> _Brief_
Extract the complete listing and repeat it word for word. Put each line that is not blank into a JSON list as a string.

═══ Data extract ═══

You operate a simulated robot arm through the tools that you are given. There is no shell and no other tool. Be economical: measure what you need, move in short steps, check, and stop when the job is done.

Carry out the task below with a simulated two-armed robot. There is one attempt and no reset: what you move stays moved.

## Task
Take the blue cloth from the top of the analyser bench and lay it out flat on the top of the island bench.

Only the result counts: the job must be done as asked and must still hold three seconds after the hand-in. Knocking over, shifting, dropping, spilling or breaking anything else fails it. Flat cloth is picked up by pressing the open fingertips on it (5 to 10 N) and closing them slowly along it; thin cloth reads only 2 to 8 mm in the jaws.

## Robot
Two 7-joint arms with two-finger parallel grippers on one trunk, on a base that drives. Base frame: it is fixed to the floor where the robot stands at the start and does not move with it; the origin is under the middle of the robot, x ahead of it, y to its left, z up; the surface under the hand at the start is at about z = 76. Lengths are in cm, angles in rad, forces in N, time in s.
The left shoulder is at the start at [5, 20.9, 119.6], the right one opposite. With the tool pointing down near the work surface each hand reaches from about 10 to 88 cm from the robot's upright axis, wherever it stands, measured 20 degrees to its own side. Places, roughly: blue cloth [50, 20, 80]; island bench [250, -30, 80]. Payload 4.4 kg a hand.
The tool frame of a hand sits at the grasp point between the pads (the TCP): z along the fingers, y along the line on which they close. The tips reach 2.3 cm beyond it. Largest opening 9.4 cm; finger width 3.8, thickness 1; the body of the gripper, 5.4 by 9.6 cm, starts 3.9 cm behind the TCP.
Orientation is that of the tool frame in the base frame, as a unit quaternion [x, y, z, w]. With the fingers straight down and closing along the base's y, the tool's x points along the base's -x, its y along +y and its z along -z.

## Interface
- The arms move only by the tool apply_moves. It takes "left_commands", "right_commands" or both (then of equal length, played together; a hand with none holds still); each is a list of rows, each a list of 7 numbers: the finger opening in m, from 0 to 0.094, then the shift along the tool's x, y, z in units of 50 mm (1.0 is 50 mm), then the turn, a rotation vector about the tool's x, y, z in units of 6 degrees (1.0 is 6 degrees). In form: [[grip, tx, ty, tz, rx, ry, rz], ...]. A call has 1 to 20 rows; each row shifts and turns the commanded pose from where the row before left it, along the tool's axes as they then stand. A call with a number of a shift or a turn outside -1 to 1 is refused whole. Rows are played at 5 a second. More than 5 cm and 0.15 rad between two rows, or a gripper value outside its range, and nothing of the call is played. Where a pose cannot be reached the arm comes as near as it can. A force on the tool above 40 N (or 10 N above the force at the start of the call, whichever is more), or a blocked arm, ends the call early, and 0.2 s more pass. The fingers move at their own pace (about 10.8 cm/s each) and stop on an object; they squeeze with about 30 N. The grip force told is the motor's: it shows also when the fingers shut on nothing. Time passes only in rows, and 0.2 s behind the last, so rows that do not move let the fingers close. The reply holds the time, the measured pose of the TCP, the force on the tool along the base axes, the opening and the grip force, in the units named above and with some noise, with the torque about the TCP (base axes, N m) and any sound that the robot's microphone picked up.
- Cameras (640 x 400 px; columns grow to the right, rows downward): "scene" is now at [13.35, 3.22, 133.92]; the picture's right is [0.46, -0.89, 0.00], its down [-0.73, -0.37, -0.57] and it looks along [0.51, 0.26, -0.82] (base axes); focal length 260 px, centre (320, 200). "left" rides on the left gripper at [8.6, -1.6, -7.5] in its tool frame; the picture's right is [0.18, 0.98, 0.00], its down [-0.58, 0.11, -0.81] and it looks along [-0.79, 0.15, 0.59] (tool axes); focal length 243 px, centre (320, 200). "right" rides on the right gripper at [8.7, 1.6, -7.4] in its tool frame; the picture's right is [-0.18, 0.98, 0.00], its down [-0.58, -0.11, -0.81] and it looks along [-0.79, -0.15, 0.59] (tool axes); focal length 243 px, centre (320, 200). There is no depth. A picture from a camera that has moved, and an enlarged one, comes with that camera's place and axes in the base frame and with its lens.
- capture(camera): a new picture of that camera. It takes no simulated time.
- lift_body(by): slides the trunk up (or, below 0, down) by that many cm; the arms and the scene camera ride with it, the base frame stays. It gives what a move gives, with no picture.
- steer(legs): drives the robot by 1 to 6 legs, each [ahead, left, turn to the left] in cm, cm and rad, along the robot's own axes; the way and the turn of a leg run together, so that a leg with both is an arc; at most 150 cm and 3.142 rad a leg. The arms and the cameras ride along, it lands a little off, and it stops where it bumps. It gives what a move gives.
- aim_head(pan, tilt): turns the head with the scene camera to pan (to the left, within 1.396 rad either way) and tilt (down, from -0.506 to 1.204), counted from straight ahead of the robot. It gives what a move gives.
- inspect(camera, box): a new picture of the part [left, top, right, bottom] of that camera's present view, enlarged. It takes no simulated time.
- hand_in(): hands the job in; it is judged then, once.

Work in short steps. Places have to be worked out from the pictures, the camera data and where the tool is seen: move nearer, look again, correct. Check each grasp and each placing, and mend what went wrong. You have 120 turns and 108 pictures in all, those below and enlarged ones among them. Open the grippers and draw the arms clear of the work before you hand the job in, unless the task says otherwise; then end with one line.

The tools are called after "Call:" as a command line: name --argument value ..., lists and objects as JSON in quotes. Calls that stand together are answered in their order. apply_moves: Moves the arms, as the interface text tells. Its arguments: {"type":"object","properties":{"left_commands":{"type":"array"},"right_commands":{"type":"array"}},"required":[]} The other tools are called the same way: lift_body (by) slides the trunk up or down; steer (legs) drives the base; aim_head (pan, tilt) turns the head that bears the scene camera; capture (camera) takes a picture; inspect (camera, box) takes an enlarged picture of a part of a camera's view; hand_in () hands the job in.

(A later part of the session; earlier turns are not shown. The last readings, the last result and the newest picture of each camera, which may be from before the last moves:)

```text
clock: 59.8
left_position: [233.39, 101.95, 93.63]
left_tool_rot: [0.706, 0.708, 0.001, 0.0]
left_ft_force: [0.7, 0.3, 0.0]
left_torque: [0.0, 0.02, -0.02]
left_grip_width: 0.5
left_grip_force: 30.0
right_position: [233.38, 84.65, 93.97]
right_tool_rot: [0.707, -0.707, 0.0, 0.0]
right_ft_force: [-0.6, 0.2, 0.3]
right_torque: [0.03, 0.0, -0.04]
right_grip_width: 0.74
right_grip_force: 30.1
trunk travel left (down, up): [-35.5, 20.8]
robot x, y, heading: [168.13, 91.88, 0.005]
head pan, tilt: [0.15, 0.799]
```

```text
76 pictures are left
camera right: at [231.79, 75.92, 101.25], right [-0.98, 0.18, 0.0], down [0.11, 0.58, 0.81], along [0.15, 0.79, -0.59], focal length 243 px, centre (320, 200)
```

═══

> _Written solution_
[
  "You operate a simulated robot arm through the tools that you are given. There is no shell and no other tool. Be economical: measure what you need, move in short steps, check, and stop when the job is done.",
  "Carry out the task below with a simulated two-armed robot. There is one attempt and no reset: what you move stays moved.",
  "## Task",
  "Take the blue cloth from the top of the analyser bench and lay it out flat on the top of the island bench.",
  "Only the result counts: the job must be done as asked and must still hold three seconds after the hand-in. Knocking over, shifting, dropping, spilling or breaking anything else fails it. Flat cloth is picked up by pressing the open fingertips on it (5 to 10 N) and closing them slowly along it; thin cloth reads only 2 to 8 mm in the jaws.",
  "## Robot",
  "Two 7-joint arms with two-finger parallel grippers on one trunk, on a base that drives. Base frame: it is fixed to the floor where the robot stands at the start and does not move with it; the origin is under the middle of the robot, x ahead of it, y to its left, z up; the surface under the hand at the start is at about z = 76. Lengths are in cm, angles in rad, forces in N, time in s.",
  "The left shoulder is at the start at [5, 20.9, 119.6], the right one opposite. With the tool pointing down near the work surface each hand reaches from about 10 to 88 cm from the robot's upright axis, wherever it stands, measured 20 degrees to its own side. Places, roughly: blue cloth [50, 20, 80]; island bench [250, -30, 80]. Payload 4.4 kg a hand.",
  "The tool frame of a hand sits at the grasp point between the pads (the TCP): z along the fingers, y along the line on which they close. The tips reach 2.3 cm beyond it. Largest opening 9.4 cm; finger width 3.8, thickness 1; the body of the gripper, 5.4 by 9.6 cm, starts 3.9 cm behind the TCP.",
  "Orientation is that of the tool frame in the base frame, as a unit quaternion [x, y, z, w]. With the fingers straight down and closing along the base's y, the tool's x points along the base's -x, its y along +y and its z along -z.",
  "## Interface",
  "- The arms move only by the tool apply_moves. It takes \"left_commands\", \"right_commands\" or both (then of equal length, played together; a hand with none holds still); each is a list of rows, each a list of 7 numbers: the finger opening in m, from 0 to 0.094, then the shift along the tool's x, y, z in units of 50 mm (1.0 is 50 mm), then the turn, a rotation vector about the tool's x, y, z in units of 6 degrees (1.0 is 6 degrees). In form: [[grip, tx, ty, tz, rx, ry, rz], ...]. A call has 1 to 20 rows; each row shifts and turns the commanded pose from where the row before left it, along the tool's axes as they then stand. A call with a number of a shift or a turn outside -1 to 1 is refused whole. Rows are played at 5 a second. More than 5 cm and 0.15 rad between two rows, or a gripper value outside its range, and nothing of the call is played. Where a pose cannot be reached the arm comes as near as it can. A force on the tool above 40 N (or 10 N above the force at the start of the call, whichever is more), or a blocked arm, ends the call early, and 0.2 s more pass. The fingers move at their own pace (about 10.8 cm/s each) and stop on an object; they squeeze with about 30 N. The grip force told is the motor's: it shows also when the fingers shut on nothing. Time passes only in rows, and 0.2 s behind the last, so rows that do not move let the fingers close. The reply holds the time, the measured pose of the TCP, the force on the tool along the base axes, the opening and the grip force, in the units named above and with some noise, with the torque about the TCP (base axes, N m) and any sound that the robot's microphone picked up.",
  "- Cameras (640 x 400 px; columns grow to the right, rows downward): \"scene\" is now at [13.35, 3.22, 133.92]; the picture's right is [0.46, -0.89, 0.00], its down [-0.73, -0.37, -0.57] and it looks along [0.51, 0.26, -0.82] (base axes); focal length 260 px, centre (320, 200). \"left\" rides on the left gripper at [8.6, -1.6, -7.5] in its tool frame; the picture's right is [0.18, 0.98, 0.00], its down [-0.58, 0.11, -0.81] and it looks along [-0.79, 0.15, 0.59] (tool axes); focal length 243 px, centre (320, 200). \"right\" rides on the right gripper at [8.7, 1.6, -7.4] in its tool frame; the picture's right is [-0.18, 0.98, 0.00], its down [-0.58, -0.11, -0.81] and it looks along [-0.79, -0.15, 0.59] (tool axes); focal length 243 px, centre (320, 200). There is no depth. A picture from a camera that has moved, and an enlarged one, comes with that camera's place and axes in the base frame and with its lens.",
  "- capture(camera): a new picture of that camera. It takes no simulated time.",
  "- lift_body(by): slides the trunk up (or, below 0, down) by that many cm; the arms and the scene camera ride with it, the base frame stays. It gives what a move gives, with no picture.",
  "- steer(legs): drives the robot by 1 to 6 legs, each [ahead, left, turn to the left] in cm, cm and rad, along the robot's own axes; the way and the turn of a leg run together, so that a leg with both is an arc; at most 150 cm and 3.142 rad a leg. The arms and the cameras ride along, it lands a little off, and it stops where it bumps. It gives what a move gives.",
  "- aim_head(pan, tilt): turns the head with the scene camera to pan (to the left, within 1.396 rad either way) and tilt (down, from -0.506 to 1.204), counted from straight ahead of the robot. It gives what a move gives.",
  "- inspect(camera, box): a new picture of the part [left, top, right, bottom] of that camera's present view, enlarged. It takes no simulated time.",
  "- hand_in(): hands the job in; it is judged then, once.",
  "Work in short steps. Places have to be worked out from the pictures, the camera data and where the tool is seen: move nearer, look again, correct. Check each grasp and each placing, and mend what went wrong. You have 120 turns and 108 pictures in all, those below and enlarged ones among them. Open the grippers and draw the arms clear of the work before you hand the job in, unless the task says otherwise; then end with one line.",
  "The tools are called after \"Call:\" as a command line: name --argument value ..., lists and objects as JSON in quotes. Calls that stand together are answered in their order. apply_moves: Moves the arms, as the interface text tells. Its arguments: {\"type\":\"object\",\"properties\":{\"left_commands\":{\"type\":\"array\"},\"right_commands\":{\"type\":\"array\"}},\"required\":[]} The other tools are called the same way: lift_body (by) slides the trunk up or down; steer (legs) drives the base; aim_head (pan, tilt) turns the head that bears the scene camera; capture (camera) takes a picture; inspect (camera, box) takes an enlarged picture of a part of a camera's view; hand_in () hands the job in.",
  "(A later part of the session; earlier turns are not shown. The last readings, the last result and the newest picture of each camera, which may be from before the last moves:)",
  "```text",
  "clock: 59.8",
  "left_position: [233.39, 101.95, 93.63]",
  "left_tool_rot: [0.706, 0.708, 0.001, 0.0]",
  "left_ft_force: [0.7, 0.3, 0.0]",
  "left_torque: [0.0, 0.02, -0.02]",
  "left_grip_width: 0.5",
  "left_grip_force: 30.0",
  "right_position: [233.38, 84.65, 93.97]",
  "right_tool_rot: [0.707, -0.707, 0.0, 0.0]",
  "right_ft_force: [-0.6, 0.2, 0.3]",
  "right_torque: [0.03, 0.0, -0.04]",
  "right_grip_width: 0.74",
  "right_grip_force: 30.1",
  "trunk travel left (down, up): [-35.5, 20.8]",
  "robot x, y, heading: [168.13, 91.88, 0.005]",
  "head pan, tilt: [0.15, 0.799]",
  "```",
  "```text",
  "76 pictures are left",
  "camera right: at [231.79, 75.92, 101.25], right [-0.98, 0.18, 0.0], down [0.11, 0.58, 0.81], along [0.15, 0.79, -0.59], focal length 243 px, centre (320, 200)",
  "```"
]